ROSSO FIORENTINO’S CAPTIVATING HOLY FAMILY IS THE CENTERPIECE OF NEW EXHIBITION AT THE MORGAN ON FLORENTINE MANNERISM

Press release date: 
Friday, October 19, 2012

The emergence of Mannerism in Florentine Renaissance art as exemplified by the brilliant painter Rosso Fiorentino is the subject of a new exhibition at The Morgan Library & Museum, opening on November 16, 2012. The show includes the artist’s extraordinary painting, Holy Family with the Young Saint John the Baptist, as well a selection of drawings, printed books, letters, and manuscripts by other Florentine masters. The Holy Family, on loan from the Walters Art Museum in Baltimore, is one of only three paintings by Rosso in the United States. Fantasy and Invention: Rosso Fiorentino and Sixteenth-Century Florentine Drawing will remain on view at the Morgan through February 3, 2013.
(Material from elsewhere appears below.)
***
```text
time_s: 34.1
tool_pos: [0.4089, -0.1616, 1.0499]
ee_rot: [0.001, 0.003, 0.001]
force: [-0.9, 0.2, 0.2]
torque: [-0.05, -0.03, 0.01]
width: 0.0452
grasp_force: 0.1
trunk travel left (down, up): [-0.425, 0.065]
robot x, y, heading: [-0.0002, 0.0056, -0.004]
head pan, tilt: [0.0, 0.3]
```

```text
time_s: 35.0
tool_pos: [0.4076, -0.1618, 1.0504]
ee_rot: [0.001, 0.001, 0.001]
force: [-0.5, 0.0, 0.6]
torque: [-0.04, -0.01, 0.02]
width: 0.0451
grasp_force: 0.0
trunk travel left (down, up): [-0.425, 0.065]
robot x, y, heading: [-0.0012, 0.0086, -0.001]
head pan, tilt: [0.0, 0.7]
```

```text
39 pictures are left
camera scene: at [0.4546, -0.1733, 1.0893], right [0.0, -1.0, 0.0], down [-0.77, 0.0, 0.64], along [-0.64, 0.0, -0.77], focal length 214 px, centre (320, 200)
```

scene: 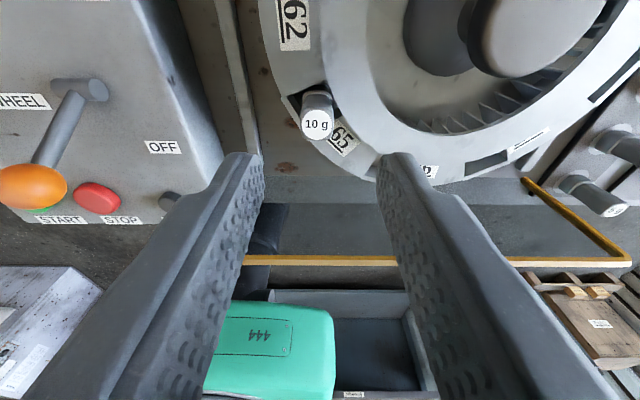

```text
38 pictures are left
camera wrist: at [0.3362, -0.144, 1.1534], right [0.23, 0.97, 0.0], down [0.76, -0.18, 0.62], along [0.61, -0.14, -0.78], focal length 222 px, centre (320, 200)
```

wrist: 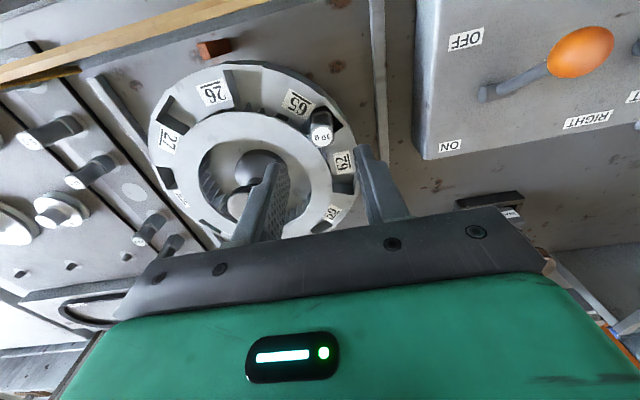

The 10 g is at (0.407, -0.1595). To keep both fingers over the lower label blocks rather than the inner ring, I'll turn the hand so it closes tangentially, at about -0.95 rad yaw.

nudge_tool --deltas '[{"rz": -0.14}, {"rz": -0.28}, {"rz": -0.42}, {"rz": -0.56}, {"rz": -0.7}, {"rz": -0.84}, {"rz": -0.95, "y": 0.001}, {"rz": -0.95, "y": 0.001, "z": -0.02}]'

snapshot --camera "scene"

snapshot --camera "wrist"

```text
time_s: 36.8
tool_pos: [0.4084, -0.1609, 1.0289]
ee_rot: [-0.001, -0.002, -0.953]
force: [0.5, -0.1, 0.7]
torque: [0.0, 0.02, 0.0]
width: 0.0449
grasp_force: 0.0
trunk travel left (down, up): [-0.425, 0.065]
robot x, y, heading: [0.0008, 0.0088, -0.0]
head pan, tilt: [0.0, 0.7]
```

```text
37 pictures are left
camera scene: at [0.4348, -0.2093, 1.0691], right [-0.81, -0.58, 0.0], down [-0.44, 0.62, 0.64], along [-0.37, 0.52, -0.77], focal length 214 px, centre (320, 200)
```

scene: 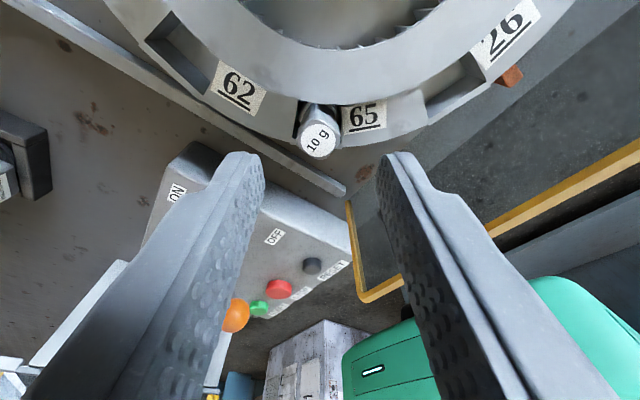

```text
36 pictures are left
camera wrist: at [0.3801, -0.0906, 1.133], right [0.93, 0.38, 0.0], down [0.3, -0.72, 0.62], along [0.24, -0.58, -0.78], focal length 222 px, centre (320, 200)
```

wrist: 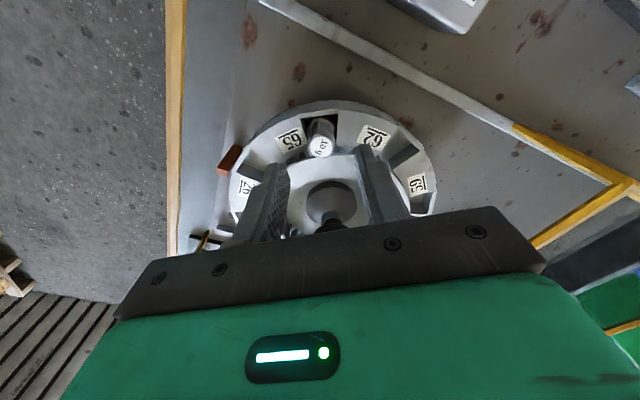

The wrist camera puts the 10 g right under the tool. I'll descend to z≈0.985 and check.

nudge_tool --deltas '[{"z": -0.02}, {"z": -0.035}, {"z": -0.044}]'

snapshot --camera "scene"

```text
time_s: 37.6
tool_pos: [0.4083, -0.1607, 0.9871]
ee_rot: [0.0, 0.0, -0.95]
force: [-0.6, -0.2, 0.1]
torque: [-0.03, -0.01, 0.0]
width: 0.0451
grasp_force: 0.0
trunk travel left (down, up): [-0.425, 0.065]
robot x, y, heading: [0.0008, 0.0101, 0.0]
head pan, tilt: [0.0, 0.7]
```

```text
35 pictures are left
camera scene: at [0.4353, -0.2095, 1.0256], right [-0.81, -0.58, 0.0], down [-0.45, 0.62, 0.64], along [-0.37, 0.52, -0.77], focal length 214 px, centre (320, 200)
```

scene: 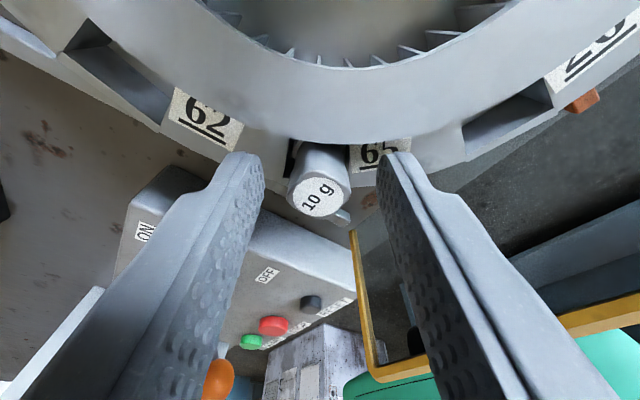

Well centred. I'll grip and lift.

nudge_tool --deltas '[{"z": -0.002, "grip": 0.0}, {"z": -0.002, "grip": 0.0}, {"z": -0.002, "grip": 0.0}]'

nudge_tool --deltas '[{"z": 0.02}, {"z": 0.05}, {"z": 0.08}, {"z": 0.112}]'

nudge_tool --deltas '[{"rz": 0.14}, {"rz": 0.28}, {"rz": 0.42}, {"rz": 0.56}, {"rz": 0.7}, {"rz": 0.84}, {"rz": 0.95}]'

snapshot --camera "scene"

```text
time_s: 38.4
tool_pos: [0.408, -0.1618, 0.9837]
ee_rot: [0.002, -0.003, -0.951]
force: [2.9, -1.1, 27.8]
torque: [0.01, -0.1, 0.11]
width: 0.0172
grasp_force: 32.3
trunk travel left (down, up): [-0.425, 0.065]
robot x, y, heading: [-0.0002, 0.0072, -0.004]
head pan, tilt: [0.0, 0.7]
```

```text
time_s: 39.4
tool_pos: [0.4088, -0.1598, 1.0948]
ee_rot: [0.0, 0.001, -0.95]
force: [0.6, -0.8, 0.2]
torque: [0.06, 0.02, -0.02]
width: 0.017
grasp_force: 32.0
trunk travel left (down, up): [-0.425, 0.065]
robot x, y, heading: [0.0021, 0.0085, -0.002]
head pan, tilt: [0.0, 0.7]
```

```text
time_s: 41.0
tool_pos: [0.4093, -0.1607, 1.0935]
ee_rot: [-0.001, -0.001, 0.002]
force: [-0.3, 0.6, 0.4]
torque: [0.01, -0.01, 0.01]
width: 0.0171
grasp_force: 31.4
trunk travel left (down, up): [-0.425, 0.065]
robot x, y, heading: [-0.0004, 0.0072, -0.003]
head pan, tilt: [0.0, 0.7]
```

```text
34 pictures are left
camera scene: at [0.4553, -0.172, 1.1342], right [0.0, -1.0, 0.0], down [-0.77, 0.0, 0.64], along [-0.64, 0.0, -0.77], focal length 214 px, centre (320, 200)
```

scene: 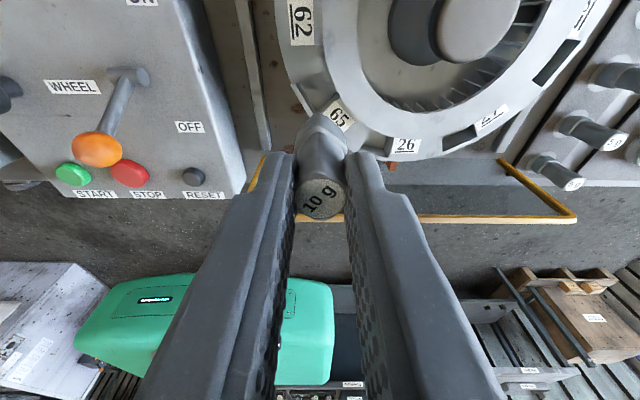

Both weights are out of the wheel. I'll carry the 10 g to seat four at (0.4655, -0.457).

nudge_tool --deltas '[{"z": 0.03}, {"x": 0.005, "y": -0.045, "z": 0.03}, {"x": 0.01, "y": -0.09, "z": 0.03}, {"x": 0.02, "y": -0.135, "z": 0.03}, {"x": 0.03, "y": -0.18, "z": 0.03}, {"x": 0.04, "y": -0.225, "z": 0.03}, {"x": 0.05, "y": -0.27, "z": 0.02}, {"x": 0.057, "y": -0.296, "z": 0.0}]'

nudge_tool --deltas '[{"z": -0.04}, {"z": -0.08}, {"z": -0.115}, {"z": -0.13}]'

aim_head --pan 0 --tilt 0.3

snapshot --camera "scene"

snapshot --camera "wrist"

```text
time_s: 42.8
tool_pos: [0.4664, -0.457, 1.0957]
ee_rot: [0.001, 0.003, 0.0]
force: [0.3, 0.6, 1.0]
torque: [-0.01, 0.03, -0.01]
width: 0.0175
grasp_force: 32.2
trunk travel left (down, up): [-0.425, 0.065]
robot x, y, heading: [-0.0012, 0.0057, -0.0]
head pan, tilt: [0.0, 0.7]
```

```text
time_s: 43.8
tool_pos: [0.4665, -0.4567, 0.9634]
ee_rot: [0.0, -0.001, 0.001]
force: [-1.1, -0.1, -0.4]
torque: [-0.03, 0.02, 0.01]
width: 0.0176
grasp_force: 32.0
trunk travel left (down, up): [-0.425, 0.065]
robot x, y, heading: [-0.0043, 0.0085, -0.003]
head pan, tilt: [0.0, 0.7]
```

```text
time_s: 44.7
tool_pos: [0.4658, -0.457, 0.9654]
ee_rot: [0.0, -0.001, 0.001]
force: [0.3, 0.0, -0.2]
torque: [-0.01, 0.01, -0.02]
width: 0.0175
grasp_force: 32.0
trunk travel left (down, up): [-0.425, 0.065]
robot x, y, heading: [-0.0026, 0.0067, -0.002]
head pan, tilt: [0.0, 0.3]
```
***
Born Giovanni Battista di Jacopo di Guaspare in Florence, Rosso Fiorentino (1494–1540)—so known because of his distinctive red hair—was one of the foremost exponents of the late Renaissance style known as Mannerism, or the maniera. Characterized by extreme artifice, effortless grace, and refinement, and given to displays of inventive fantasy, spatial ambiguity, and strange beauty, this style developed about 1520 simultaneously in Rome (in the circle of Raphael) and in Florence (in the work of artists associated with Andrea del Sarto).